Additional study of complex 1 suggests that bond formation with E–H bonds is a concerted process, potentially proceeding by sigma-bond metathesis. Experiments with samples of para-enriched hydrogen showed a significant enhancement in the 1H NMR spectrum, consistent with this conclusion. We are completing kinetic isotope experiments, which will bring some additional insight regarding the mechanism of E–H bond activation.
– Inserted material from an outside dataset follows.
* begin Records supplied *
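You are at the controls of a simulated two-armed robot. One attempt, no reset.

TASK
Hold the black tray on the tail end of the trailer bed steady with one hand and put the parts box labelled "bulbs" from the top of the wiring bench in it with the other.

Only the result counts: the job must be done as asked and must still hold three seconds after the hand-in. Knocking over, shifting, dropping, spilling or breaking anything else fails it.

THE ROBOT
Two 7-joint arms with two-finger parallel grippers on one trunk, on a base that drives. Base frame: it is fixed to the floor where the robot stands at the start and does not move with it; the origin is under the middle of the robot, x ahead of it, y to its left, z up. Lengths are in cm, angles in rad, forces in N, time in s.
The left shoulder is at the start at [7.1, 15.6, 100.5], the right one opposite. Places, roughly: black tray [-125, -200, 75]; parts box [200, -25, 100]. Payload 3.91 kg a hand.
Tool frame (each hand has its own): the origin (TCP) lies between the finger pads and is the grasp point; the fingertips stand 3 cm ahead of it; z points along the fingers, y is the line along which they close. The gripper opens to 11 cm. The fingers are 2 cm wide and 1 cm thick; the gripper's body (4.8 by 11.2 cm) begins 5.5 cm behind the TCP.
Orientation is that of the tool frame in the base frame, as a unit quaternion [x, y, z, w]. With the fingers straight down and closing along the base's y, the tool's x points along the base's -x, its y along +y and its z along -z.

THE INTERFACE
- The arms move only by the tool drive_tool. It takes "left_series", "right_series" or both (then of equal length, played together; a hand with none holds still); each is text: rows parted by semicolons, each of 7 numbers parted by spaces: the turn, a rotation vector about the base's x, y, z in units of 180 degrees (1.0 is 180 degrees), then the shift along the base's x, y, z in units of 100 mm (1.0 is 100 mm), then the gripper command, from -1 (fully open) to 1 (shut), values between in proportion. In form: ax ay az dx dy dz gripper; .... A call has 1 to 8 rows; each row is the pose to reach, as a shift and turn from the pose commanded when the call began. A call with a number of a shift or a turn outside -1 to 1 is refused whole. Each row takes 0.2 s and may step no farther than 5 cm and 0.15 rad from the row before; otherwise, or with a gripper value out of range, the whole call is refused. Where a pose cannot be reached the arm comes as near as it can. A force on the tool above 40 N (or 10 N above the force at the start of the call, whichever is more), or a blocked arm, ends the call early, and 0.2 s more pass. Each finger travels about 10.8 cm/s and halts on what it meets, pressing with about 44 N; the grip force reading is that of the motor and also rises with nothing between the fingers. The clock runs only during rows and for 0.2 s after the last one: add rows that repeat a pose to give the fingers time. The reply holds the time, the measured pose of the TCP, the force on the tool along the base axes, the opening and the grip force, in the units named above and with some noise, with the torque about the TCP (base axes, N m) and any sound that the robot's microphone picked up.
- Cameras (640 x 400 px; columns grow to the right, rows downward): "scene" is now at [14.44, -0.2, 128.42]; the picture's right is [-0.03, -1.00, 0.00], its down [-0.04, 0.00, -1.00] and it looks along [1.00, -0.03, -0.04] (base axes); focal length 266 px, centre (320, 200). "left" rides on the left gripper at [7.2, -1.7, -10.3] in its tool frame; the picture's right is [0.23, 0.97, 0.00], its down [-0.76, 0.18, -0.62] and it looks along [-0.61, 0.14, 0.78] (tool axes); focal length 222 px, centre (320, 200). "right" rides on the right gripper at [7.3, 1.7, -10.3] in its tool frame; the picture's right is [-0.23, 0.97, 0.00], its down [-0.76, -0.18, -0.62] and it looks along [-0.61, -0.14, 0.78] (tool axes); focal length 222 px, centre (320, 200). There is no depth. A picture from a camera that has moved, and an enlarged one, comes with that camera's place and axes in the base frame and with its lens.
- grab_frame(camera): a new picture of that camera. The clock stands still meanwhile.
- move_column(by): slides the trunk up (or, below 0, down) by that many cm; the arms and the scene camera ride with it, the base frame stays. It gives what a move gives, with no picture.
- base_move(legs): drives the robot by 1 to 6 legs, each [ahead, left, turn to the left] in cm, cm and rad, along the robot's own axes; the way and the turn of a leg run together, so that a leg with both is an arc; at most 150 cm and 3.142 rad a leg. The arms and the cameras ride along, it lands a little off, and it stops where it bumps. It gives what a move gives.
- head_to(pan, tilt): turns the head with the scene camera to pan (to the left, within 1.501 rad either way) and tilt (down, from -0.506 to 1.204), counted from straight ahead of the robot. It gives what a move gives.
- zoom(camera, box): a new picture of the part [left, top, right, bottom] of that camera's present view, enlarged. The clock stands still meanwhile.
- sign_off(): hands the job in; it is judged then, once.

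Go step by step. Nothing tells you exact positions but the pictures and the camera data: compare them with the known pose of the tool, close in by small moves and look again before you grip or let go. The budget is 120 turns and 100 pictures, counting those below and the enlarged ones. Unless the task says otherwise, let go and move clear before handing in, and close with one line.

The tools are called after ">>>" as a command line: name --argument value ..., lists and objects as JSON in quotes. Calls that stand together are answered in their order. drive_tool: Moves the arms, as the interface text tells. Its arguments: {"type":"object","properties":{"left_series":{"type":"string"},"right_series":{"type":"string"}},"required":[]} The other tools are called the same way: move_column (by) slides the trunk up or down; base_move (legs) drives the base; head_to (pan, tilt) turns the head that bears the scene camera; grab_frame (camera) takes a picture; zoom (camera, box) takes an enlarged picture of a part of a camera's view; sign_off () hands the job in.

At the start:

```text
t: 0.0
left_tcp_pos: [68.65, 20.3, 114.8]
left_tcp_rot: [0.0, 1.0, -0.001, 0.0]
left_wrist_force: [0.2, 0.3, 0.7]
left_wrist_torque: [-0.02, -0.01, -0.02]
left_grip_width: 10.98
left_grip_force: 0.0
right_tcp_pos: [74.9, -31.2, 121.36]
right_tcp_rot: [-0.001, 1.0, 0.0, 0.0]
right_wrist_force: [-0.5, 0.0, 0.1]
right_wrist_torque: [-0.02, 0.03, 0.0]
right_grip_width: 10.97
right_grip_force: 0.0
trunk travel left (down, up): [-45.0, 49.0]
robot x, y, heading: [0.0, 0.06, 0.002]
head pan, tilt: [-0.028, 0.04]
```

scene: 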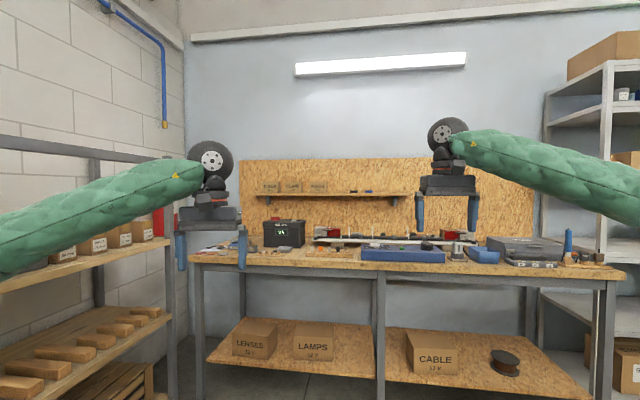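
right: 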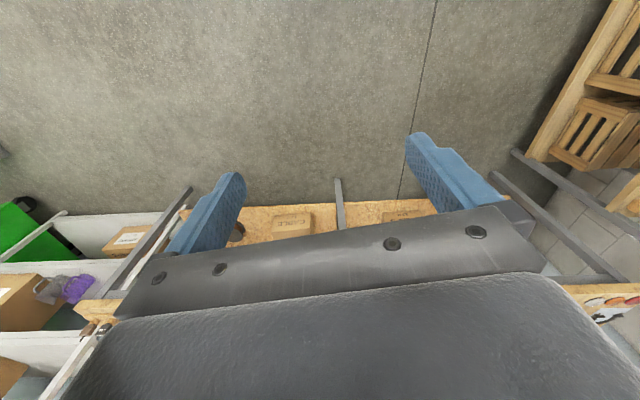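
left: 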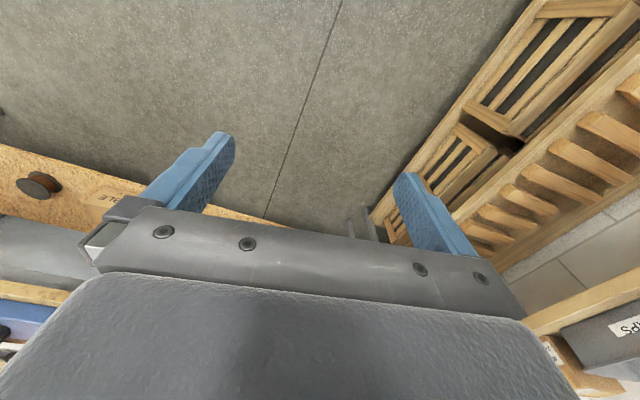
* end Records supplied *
A final area that we have pursued with PRF support is the hydrophosphination of unsaturated substrates. In these reactions it was found that (N3N)ZrPPh2 is a catalyst for the addition of diphenylphosphine to terminal alkynes and carbodiimides. In the hydrophosphination of alkynes, vinyl phosphines are formed in good yields, but the reaction is sluggish. Further investigation revealed the formation of alkynyl complexes that act to inhibit the catalysis. For the carbodiimide substrates, the reactions were considerably more facile, suggestive of no substrate inhibition. Competition experiments and stoichiometric insertion reactions with polar unsaturated organic small molecules suggest that the reaction proceeds via insertion of the substrate into the Zr–P bond. Our complexes represent a rare example of an early transition-metal hydrophospination catalyst, and the only example of an early metal catalyst that undergoes hydrophosphination via insertion of the unsaturated substrate.

Overall, PRF support has allowed us to significantly advance bond-forming reactions and catalysis featuring triamidoamine-supported zirconium complexes.